Saturday, February 19, 2011

Week 6: Folksonomy: Tag Clouds

Kleine Dada soirée Haagsche K.K. [lithographic proof], January 1923(?), by Theo van Doesburg (Christian Emil Marie Küpper), Dutch, 1883-1931;



I hadn’t paid much attention to tag clouds prior to taking this course. Vander Wal’s Amazon example seems to be a demonstration of herd behaviour. Most of the tags are quite uncomplimentary of k-fed’s musical ability. However, I wonder how many of the taggers actually listened to the music? I’m not defending the artist in question here, but I am wondering how much critical analysis was actually undertaken by the taggers. Tagging seems to be a way to express oneself without expending much effort or applying more than a minimal amount of critical thinking. If the words in the tag cloud are remotely congruent with one’s preconceived idea, then it is simple enough to copy the same tag or dig up some synonyms for new tags. This creates the impression of a mass movement of opinion for or against the particular issue, but there is little depth to the analysis.

Tag clouds are somewhat reminiscent of the Dada collages from the 1920s and the cut-ups of Brion Gysin and William Burroughs. It is interesting that the Dada collages were promoted as meaning nothing, yet there were elements of authorial control present. With tag clouds, there is clearly a meaning to be gleaned from the presence and size of certain words, but there is no authorial control. (i.e. the cloud only emerges from the collective action of the readers, and is not consciously controlled by anyone.)

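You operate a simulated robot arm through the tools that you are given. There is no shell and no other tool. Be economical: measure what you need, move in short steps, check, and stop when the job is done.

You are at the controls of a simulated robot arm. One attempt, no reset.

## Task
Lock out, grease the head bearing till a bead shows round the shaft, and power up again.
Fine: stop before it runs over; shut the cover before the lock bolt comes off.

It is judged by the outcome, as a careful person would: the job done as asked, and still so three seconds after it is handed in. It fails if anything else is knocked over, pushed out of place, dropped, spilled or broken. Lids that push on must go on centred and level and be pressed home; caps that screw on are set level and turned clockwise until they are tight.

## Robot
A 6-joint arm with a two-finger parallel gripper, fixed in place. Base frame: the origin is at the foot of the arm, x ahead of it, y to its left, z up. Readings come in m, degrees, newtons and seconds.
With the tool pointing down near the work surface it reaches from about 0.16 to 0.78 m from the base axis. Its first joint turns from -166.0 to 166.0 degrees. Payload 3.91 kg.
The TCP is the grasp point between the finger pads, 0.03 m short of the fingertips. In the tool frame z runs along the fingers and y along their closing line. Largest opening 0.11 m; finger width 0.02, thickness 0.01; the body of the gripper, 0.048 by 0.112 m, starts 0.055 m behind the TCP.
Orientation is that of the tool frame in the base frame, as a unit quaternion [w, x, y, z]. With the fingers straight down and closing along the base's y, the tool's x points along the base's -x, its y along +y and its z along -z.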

I do believe that tag clouds can alter the reader’s perception. If the cloud is viewed before reading the text, then a preconceived impression may be created in the reader. People are quite often biased by “representativeness” (i.e. they tend to believe information that reinforces their own ideas while discarding contrary data), so the cloud may promote a type of “momentum of opinion”. A more positive interpretation may be that tag clouds could trigger new associations in the reader that could lead to synthesis of new ideas.